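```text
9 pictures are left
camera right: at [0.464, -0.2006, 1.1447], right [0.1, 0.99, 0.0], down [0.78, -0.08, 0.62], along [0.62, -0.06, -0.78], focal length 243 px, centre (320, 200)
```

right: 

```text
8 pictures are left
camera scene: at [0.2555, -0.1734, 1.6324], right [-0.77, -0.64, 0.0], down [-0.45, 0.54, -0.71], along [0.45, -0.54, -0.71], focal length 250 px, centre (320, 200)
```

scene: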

> AIM
Find each line with the string "camera" and copy it out.

> THE OUTPUT
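camera right: at [0.464, -0.2006, 1.1447], right [0.1, 0.99, 0.0], down [0.78, -0.08, 0.62], along [0.62, -0.06, -0.78], focal length 243 px, centre (320, 200)
camera scene: at [0.2555, -0.1734, 1.6324], right [-0.77, -0.64, 0.0], down [-0.45, 0.54, -0.71], along [0.45, -0.54, -0.71], focal length 250 px, centre (320, 200)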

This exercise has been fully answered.